Of the lines in the listing below, how many hold "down"? Answer with the number only.
======== DATA SECTION
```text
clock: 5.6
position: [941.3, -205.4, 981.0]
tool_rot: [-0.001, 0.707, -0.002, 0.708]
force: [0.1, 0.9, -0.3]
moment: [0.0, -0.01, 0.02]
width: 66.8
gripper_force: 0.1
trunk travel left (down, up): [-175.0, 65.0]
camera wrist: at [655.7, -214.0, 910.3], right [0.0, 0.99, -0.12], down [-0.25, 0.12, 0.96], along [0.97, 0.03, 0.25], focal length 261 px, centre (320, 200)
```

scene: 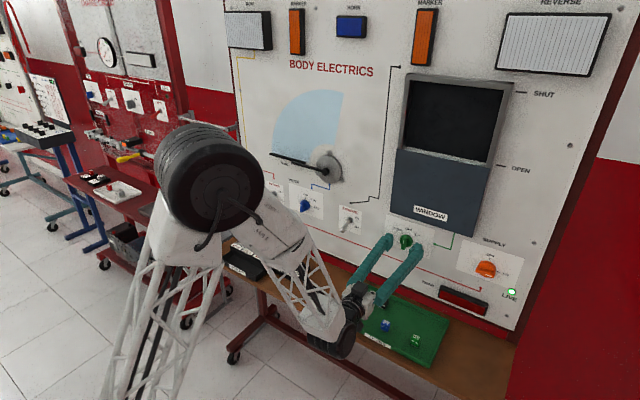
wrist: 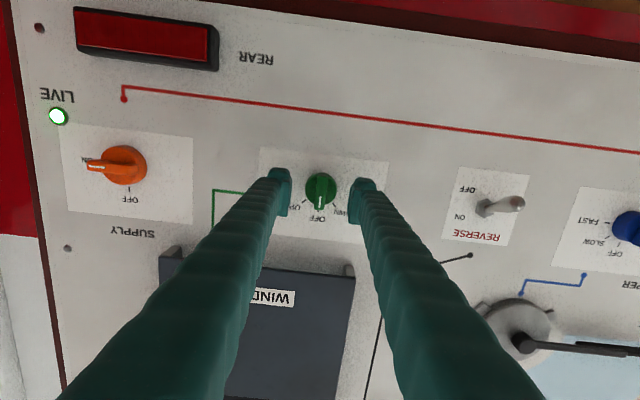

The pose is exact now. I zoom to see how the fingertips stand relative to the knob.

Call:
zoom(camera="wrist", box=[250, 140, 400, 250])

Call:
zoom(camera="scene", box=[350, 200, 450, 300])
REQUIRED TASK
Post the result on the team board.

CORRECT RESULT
================
CORRECT RESULT
2